#### COLLECTED MATERIAL:
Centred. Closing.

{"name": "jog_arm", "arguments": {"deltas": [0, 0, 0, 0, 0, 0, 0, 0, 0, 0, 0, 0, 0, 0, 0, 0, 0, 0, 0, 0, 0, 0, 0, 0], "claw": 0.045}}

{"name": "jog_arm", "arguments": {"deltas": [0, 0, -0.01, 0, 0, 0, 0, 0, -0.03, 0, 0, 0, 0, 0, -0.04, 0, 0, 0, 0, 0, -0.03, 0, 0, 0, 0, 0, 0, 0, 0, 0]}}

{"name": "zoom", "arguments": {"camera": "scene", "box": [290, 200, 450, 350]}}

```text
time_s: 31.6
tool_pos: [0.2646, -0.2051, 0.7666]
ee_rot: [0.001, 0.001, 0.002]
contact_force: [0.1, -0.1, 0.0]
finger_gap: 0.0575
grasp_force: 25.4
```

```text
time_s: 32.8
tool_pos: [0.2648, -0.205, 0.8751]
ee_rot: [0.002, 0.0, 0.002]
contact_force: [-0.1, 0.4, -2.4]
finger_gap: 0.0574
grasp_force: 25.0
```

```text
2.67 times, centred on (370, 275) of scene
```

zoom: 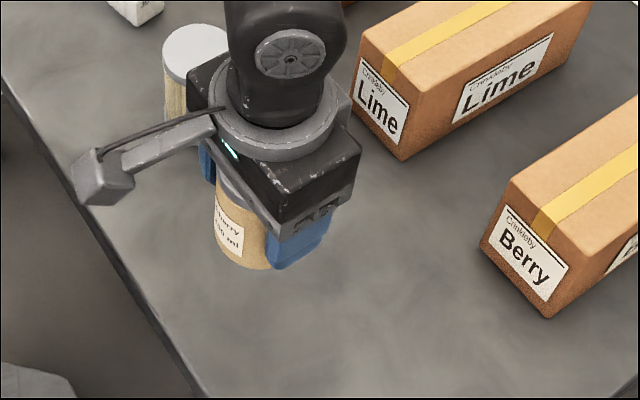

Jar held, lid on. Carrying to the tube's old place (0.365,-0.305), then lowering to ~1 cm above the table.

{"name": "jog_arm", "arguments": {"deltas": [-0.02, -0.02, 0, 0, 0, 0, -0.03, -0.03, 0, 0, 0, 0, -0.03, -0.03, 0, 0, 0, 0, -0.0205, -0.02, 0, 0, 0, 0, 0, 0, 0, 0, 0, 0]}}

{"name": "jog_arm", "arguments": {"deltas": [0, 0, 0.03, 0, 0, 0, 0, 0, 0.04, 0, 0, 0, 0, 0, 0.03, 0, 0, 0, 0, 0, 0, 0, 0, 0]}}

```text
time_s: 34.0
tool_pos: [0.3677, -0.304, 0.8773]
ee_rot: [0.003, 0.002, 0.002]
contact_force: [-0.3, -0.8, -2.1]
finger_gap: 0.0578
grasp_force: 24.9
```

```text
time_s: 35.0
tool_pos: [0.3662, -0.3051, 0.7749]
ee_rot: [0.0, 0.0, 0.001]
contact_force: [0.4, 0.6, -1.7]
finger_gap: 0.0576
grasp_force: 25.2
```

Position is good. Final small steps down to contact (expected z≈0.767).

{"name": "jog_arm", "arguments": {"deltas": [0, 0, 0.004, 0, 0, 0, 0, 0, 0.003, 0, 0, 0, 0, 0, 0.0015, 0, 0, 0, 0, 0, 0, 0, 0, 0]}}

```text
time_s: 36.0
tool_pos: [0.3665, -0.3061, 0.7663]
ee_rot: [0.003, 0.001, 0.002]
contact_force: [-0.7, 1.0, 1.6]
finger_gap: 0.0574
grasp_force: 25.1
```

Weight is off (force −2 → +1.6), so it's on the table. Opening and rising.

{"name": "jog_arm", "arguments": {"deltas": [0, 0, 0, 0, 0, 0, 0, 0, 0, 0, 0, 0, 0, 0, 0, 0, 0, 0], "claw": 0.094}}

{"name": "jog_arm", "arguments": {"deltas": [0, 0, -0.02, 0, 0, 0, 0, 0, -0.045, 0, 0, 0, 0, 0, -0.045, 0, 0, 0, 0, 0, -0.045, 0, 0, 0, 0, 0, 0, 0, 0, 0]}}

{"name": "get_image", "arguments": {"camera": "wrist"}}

#### SELECTION:
Monday, August 23, 2010

Steel City Discovery

Like Cincinnati's cut-in-the-hill view on North 75 in Kentucky, Pittsburgh features a dramatic entrance. Cars crowd through suburban countryside and into the Fort Pitt Tunnel (seen above) into a mess of traffic and yellow light before emerging into a striking view of the Pittsburgh skyline.

No one wants to be that guy who bores his friends with 35mm slides of his vacation photos, so as I write this on my last day of summer break, I'll be that guy who posts them on the internet.

Being from Cincinnati, my opinion of Pittsburgh was pretty low. That 2005 Bengals playoff loss to the Steelers reinforced my Steel City prejudice. However, despite the rivalries between the sports teams, Pittsburgh is remarkably similar to Cincinnati. This became clear to me once I came across the website of Mike Muder. In 2006, I was still in high school and shooting with my first digital camera. I wasn't sure what photography meant to me or what I wanted to do with it. Seeing Mike's work gave me a better sense of what I wanted to photograph, what I wanted to show, what I wanted to say and taught me to appreciate where I came from. The way he presented his work and his city became one of the inspirations to starting QC/D. As I prepared to embark for a baseball trip to Pittsburgh, I had hoped to maybe get the chance to finally meet Mike, but he had disappeared from Facebook, I lost his email and he hadn't updated his website/blog in quite some time.

I had come with my uncles and cousins to see the Reds take on the Pirates in a three game series. I had been to Pittsburgh's PNC Park before when I was 12 or 13, but that was nine or eight years ago and I hardly remembered it. Our hotel was directly across the street from the ballpark that had been voted one of the best in Major League Baseball, with windows overlooking it.

#### EXERCISE REQUIREMENTS:
Please continue the selection.

#### EXERCISE RESULT:
While the Steelers and Penguins have brought championships to Pittsburgh in recent years, the Pirates are like the odd men out in the Steel City's pro sports teams. They currently lead an ongoing record in Major League Baseball for number of consecutive losing seasons. In 1996 new owners saved the Pirates from an uncertain future and potential relocation by keeping the team in the city. A plan to build a new stadium was formed as the Pirates home at Three Rivers Stadium (a facility nearly identical in appearance and destruction to our own Riverfront Stadium) was becoming aged. The new stadium, dubbed PNC Park, provided a more baseball centric atmosphere, more amenities, better sightlines, real grass playing surface and a breathtaking view of the city skyline.

- PNC Park as viewed from behind home plate, upper deck.

At the time of our visit the Reds were in first, the Pirates in last. Aside from a few die-hard fans and a massive collection of out of town Reds fans, the stadium was vastly empty on Monday night's game. A sea of Red stuck out like a sore thumb amongst the dark blue seats behind the visitor's dugout on the first base line.

- A sea of Reds fans at PNC Park.

Despite being behind enemy lines, our seats were in friendly territory. While the conflicts both on and off the field at Bengals/Steelers games are known to be quite violent, the drunken fights of that rivalry shouldn't go to represent the people of either city. The environment of the hometown Pirates fans towards the out-of-town Reds fans was incredibly friendly. While I've traded some nasty words with Cubs fans (who rightfully deserved it, being a Cubs fan isn't really something to be proud of), I didn't meet one mean Pirates fan. There may not be many of them at the games, but the people who attend and the people who work there make a good impression on out-of-town visitors.

- "This vendor kept screaming the word "Lemonade" in the harshest, dryest voice I've ever heard in a stadium vendor. Lemonade vendors at Great American Ballpark would be a nice addition.

Much like the hometown Great American Ballpark, PNC Park offers a great view anywhere you sit. While I was lucky enough to have great seats not too far from the Reds dugout thanks to my uncles generosity, the upper deck type seats I normally frequent aren't bad either. The Pirates announcer read the Reds lineup as the theme song to WKRP Cincinnati played. The teams took the field and the Reds began an onslaught.

- Reds Left Fielder Jonny Gomes waits to go on deck.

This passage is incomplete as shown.